If Lawrence, Kansas, seems an unlikely place for fabulous sushi, you havent found Wa

I’ve always said that the aural quality — the music and the noise level — are important components in the dining experience. God knows, I don’t want to eat in a monastic setting, but sometimes silence is preferable to deafening (the music at the Italian bistro North, in Leawood, comes to mind) or to my recent experience at a suburban Tex-Mex joint, where the music was so gothic and oppressive that I kept waiting for Nosferatu to fly out of the kitchen.
It says a lot about the excellent cuisine at Lawrence’s Wa that I didn’t lose my appetite when I heard the cringe-inducing voice of Lynn Anderson wafting through the sound system. She was wailing her 1970 hit, “(I Never Promised You) A Rose Garden,” just as I was biting into a superb and visually dazzling shrimp tempura and spicy crab creation called the Downtown Roll. Hey, I’m not advocating that all sushi restaurants be limited to tinkly Tokyo teahouse arrangements, but does this Massachusetts Street restaurant really have to play golden oldies?
“You’re being a sound snob,” my friend Truman said as he fumbled with his chopsticks. “Most people just tune all the background noise out — even the music.”
That’s probably true. I tried to forget the music and zero in on various décor elements, like an ornate cabinet with dozens of tiny cubbyholes. Each cubbyhole had at least one narrow box with a paper label on it.
“What are in those boxes?” I asked the waiter.
“Chopsticks,” he said. “The regulars store their own chopsticks here.”
That reminded me to ask him for a fork. I don’t even pretend to be able to maneuver an iceberg-lettuce salad, served here with a fine gingery dressing, with chopsticks. I admire diners who are deft with those bamboo utensils, but they’re not for me. That’s why I like sushi. I can eat it with my fingers.

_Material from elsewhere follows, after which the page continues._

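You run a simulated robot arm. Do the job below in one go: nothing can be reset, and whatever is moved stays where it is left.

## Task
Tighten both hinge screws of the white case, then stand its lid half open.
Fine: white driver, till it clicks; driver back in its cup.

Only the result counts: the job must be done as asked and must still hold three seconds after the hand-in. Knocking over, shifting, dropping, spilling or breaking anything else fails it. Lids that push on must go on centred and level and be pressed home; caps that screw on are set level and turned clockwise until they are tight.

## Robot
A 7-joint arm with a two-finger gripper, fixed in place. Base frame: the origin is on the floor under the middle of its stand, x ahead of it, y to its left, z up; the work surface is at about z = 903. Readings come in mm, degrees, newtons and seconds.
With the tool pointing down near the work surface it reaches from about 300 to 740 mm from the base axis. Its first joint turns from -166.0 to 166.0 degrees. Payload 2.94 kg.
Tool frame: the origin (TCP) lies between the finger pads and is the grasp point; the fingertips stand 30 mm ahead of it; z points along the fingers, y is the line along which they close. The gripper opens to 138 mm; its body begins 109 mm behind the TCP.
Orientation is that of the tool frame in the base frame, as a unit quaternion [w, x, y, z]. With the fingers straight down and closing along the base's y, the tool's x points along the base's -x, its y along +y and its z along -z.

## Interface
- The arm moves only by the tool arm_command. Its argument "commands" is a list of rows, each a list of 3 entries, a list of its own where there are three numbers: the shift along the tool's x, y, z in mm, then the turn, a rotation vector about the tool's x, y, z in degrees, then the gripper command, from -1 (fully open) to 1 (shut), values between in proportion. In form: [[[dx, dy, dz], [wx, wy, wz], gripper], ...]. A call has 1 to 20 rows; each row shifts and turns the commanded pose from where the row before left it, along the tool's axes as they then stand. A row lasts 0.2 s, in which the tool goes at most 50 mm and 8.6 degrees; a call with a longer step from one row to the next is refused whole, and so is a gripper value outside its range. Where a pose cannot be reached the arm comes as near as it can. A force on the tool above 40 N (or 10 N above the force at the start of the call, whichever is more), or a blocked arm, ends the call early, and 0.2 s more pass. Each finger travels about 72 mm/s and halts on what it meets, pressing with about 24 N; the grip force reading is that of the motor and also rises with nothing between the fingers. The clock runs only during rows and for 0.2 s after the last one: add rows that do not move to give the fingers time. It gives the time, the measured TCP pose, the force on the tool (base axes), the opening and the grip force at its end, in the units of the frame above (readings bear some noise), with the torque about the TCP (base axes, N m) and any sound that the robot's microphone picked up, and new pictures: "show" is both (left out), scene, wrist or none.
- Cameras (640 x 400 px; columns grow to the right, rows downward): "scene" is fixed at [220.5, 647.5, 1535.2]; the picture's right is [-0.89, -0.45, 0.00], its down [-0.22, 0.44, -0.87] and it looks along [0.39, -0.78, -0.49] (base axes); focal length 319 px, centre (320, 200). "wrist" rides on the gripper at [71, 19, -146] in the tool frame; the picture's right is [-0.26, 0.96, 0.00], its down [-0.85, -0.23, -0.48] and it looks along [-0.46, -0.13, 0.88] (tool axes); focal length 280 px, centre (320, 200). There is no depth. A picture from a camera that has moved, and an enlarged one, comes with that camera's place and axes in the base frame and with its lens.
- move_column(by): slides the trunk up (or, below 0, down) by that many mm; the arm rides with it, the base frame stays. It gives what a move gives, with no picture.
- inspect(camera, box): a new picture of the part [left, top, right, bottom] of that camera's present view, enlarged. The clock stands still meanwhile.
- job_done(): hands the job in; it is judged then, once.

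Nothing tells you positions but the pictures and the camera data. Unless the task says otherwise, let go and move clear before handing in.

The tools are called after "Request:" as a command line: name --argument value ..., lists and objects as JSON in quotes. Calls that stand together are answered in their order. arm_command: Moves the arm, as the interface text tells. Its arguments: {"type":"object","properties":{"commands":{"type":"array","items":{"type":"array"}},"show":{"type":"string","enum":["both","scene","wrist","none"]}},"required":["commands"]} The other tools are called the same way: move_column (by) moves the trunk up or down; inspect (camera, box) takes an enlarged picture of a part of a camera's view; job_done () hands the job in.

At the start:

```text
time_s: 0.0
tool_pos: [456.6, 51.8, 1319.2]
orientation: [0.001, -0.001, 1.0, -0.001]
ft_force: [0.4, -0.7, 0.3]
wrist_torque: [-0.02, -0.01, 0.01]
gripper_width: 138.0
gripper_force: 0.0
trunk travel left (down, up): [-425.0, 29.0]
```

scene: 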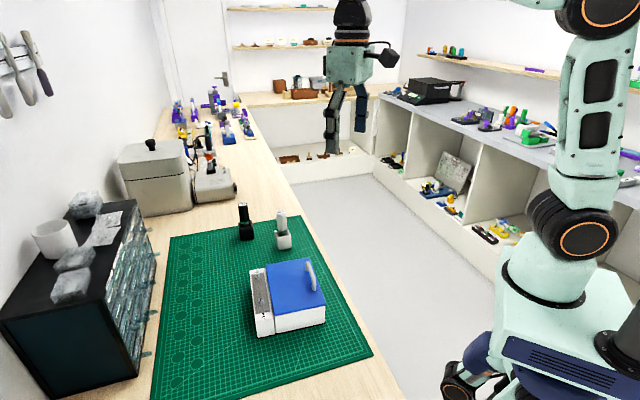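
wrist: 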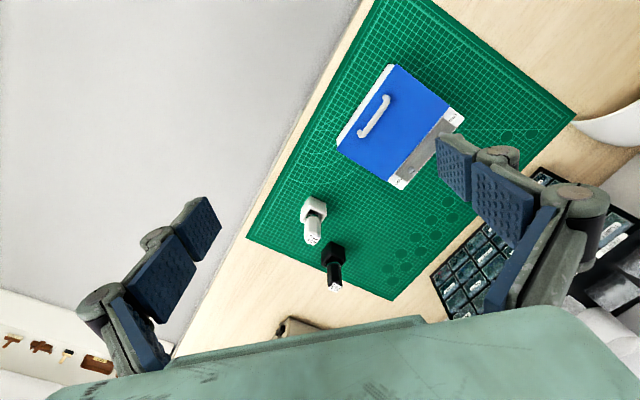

Soon enough, we encountered a different kind of audio issue, one I don’t think I had ever experienced: a waiter who spoke so softly that, before the end of the meal, I began to think I was hearing-impaired. In fact, on that first visit to Wa, I grew so frustrated straining to understand what the young man was whispering to us that I finally gave up and just looked for visual clues. It was like being served by a mime.
Truman thought it was hilarious. He has a contrarian view of Japanese restaurants anyway: “I grew up in Florida, baby, and no one heard of eating raw fish. We fried it!”
In honor of that, we started our meal with the 740 (Heart Attack) Roll. It’s a beautifully golden and crispy deep-fried assemblage of spicy tuna, jalapeño peppers and cream cheese splattered Jackson Pollock-style with two fiery chile sauces.
It wasn’t sushi in any classic sense. And though Wa does offer an excellent selection of traditional nigiri and sashimi, Truman wasn’t interested in any of that. He toyed with the idea of chicken katsu — the closest thing the Japanese have to Southern fried chicken. But I convinced him to order a bento box, knowing that he’d find the arrangement of small delicacies aesthetically pleasing. Truman made the mistake of asking the whispering waiter which he thought was better: the salmon or chicken teriyaki. We watched, riveted, by his inaudible explanation. “This is fantastic,” Truman whispered afterward. “It’s like Kabuki theater!”
So Truman received a dainty box, each compartment artfully arranged with something tasty: round slices of California Roll, a sculptural collection of fried tempura-battered vegetables, a little salad and the teriyaki salmon. The soy-slathered salmon was fine, but I wouldn’t call it a serving of fish as much as a significant sliver. I’ve seen relics of the True Cross that were bigger.
But it was an appealing, relaxing meal, and I could understand why friends of mine have become devoted to the place. “It’s the best sushi in the metro,” one friend of mine insists, “even if it is in Kansas.”
The kimono-clad sushi masters behind the bar don’t ignore their restaurant’s unique location: Wa serves a Jayhawk Roll, a Lawrence Roll, a KU Roll, a Mass Roll and a White Castle Roll (alas, it’s made with super-white tuna instead of onion-slathered beef).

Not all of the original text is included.